**EXERCISE OBJECTIVE:** What is needed is an exact copy of the lines from the line containing "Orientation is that" to the line containing "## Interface", both lines included, and nothing else.

--- start GIVEN DATA ---

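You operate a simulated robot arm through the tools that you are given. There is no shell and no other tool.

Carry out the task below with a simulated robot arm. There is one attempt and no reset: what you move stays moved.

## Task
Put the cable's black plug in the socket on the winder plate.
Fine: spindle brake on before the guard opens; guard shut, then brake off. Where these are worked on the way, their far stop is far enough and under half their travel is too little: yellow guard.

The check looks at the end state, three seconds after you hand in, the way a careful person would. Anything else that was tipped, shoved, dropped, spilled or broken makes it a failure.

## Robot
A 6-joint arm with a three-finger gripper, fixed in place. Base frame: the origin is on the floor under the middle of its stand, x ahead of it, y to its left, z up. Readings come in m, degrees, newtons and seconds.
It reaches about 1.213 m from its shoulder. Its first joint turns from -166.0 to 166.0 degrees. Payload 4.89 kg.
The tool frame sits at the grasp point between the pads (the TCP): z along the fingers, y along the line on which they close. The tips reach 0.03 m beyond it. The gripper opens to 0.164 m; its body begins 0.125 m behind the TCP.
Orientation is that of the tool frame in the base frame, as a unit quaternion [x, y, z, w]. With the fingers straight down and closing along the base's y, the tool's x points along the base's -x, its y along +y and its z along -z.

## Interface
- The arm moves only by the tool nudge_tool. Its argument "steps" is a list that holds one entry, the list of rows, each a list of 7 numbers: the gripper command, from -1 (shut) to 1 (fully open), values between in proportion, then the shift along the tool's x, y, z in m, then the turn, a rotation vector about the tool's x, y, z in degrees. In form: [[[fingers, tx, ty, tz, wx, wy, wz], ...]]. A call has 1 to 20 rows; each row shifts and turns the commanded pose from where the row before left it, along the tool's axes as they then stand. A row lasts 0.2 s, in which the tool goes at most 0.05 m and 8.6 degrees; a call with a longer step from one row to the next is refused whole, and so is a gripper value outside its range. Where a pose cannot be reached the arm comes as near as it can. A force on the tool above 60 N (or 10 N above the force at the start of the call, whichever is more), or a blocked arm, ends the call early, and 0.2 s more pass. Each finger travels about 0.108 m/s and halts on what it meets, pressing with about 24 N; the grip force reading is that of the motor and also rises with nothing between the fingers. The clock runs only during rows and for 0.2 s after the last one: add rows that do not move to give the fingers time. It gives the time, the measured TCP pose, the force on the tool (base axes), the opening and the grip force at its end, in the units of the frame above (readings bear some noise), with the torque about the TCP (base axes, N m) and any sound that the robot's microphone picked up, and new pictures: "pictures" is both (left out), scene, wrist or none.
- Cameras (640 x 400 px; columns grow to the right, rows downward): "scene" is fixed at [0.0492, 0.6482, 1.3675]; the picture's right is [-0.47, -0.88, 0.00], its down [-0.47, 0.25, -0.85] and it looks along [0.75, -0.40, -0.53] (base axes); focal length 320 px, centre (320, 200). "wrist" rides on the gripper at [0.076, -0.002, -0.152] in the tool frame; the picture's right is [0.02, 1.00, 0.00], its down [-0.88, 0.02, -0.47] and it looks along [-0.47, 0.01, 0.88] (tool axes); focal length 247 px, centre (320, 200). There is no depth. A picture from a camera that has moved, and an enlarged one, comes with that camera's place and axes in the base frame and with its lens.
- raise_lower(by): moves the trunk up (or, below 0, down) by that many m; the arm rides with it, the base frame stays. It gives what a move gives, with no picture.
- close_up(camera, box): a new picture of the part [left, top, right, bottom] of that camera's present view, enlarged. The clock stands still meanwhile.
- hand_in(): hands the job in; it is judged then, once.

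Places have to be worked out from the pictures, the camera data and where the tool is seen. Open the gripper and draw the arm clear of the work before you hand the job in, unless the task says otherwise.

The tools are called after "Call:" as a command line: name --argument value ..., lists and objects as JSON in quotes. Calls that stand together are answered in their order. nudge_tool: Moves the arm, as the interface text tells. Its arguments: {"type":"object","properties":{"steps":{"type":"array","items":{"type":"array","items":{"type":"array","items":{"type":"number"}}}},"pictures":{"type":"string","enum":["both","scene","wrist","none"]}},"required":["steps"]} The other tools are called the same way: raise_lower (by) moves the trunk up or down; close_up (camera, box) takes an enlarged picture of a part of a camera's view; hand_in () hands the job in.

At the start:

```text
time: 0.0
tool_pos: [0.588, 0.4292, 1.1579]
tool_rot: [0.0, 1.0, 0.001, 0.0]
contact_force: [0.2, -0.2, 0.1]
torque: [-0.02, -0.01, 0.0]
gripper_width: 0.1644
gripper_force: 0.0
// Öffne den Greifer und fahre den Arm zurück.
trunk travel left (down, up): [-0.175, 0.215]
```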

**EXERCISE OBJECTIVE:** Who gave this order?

--- end GIVEN DATA ---

**WRITTEN ANSWER:**
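Orientation is that of the tool frame in the base frame, as a unit quaternion [x, y, z, w]. With the fingers straight down and closing along the base's y, the tool's x points along the base's -x, its y along +y and its z along -z.

## Interface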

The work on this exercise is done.